What followed were countless pages of character biogs and scribbles on stacks of white postcards listing personality traits of our intended cast.

What had I got myself into? Even more mysterious was why this accomplished director of film and TV should want to waste the day a week he had designated to me at his studio on the embankment to pursue the project. It had to have been more than the sandwich lunch sat on a bench in the freezing cold overlooking the Thames!

Months later, we had a proper story, defined our characters and had a bare bones of a script.

“What’s next,” I asked? “Better find a theatre,” I was told; preferably one not too bothered about staking their reputation on our literary masterpiece. Not having the faintest idea about the process of submitting a script, I had underestimated the problems in getting one accepted, especially from a pair of unlikely looking writers.

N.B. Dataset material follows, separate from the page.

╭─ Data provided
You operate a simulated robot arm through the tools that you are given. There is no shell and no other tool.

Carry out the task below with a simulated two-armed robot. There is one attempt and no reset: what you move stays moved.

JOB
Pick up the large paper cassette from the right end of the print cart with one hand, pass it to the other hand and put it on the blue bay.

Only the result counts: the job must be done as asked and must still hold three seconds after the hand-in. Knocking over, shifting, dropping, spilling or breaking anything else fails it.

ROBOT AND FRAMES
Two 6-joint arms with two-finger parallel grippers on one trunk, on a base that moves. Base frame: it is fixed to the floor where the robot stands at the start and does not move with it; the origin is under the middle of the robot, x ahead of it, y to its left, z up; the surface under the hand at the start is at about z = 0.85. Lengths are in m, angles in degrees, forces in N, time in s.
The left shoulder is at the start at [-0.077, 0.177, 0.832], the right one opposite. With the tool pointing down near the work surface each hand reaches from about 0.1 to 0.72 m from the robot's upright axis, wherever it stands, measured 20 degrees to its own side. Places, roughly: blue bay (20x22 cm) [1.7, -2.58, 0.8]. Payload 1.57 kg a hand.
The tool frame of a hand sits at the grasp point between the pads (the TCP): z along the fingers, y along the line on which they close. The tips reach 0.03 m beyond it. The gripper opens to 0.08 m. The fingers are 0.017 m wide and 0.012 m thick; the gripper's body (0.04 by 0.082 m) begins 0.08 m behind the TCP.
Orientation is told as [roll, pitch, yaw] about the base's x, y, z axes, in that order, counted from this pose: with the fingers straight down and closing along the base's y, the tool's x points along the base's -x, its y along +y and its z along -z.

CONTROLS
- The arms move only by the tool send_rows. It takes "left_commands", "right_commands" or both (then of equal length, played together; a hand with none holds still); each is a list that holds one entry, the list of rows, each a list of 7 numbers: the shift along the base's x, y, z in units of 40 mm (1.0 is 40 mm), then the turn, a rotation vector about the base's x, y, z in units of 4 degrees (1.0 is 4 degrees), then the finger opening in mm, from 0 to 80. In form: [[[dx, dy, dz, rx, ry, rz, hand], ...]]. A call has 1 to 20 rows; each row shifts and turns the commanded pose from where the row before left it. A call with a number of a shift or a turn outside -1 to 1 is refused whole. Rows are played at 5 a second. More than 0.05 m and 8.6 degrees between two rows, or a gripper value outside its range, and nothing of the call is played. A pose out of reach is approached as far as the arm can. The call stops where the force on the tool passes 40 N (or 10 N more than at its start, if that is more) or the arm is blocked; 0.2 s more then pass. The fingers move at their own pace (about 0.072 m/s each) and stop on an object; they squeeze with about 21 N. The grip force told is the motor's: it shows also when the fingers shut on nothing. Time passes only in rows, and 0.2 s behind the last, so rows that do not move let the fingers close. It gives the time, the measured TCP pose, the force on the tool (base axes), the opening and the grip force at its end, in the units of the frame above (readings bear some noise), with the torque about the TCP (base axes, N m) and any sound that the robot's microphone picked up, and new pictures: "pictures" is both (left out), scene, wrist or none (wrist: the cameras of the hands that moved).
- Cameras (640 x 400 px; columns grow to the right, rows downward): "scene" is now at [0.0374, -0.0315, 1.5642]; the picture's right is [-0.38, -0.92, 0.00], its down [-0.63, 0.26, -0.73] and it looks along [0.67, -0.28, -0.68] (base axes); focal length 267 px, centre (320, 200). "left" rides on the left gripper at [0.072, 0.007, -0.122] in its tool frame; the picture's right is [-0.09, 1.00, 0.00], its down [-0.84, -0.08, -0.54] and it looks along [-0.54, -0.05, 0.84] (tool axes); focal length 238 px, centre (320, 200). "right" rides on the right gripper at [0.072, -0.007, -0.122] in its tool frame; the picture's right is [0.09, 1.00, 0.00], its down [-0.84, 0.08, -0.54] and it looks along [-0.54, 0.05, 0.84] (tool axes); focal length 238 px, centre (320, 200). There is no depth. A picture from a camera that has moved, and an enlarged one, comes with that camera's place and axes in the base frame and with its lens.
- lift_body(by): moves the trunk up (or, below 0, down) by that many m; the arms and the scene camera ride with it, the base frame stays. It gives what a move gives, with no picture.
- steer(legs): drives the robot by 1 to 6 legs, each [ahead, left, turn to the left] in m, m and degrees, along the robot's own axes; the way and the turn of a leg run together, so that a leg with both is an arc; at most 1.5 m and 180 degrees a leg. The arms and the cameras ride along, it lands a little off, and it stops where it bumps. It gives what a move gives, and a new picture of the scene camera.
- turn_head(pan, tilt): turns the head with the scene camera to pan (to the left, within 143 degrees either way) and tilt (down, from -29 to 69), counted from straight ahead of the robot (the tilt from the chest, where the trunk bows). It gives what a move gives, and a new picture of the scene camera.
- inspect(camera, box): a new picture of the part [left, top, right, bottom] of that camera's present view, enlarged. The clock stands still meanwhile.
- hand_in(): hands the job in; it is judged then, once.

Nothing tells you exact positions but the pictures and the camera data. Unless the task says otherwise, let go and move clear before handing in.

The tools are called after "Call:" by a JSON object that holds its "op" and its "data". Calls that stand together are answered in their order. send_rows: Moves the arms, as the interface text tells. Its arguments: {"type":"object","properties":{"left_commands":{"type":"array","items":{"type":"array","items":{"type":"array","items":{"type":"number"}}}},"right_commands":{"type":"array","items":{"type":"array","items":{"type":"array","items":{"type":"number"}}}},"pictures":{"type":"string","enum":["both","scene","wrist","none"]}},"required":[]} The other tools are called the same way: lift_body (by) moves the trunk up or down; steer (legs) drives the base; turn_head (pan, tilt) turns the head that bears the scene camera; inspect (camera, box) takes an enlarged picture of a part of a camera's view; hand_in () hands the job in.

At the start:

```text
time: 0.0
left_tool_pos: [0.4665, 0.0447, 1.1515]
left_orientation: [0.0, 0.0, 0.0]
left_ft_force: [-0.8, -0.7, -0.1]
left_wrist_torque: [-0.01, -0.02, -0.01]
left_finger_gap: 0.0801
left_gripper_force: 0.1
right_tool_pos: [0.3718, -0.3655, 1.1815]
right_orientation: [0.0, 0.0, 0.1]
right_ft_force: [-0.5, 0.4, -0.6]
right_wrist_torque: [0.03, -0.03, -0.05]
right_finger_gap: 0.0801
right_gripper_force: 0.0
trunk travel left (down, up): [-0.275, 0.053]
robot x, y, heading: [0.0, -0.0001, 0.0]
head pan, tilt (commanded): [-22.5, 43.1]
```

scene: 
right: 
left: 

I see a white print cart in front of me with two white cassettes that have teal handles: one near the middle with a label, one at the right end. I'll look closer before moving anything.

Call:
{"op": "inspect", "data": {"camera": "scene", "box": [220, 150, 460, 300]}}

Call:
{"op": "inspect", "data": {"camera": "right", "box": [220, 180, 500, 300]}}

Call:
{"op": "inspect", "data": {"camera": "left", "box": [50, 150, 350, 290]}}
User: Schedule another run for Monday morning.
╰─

Nevertheless, I received a sympathetic reception from a fringe theatre near to where I lived. They appeared to like the reworked synopsis and were prepared to consider giving us a six-week slot that they needed to fill before Christmas, but only once they had approved the script.

I was ecstatic. Foolishly I had allowed the cost of hire of the eighty-seat theatre and the fact that I would be the one having to pay for it to drift over my head!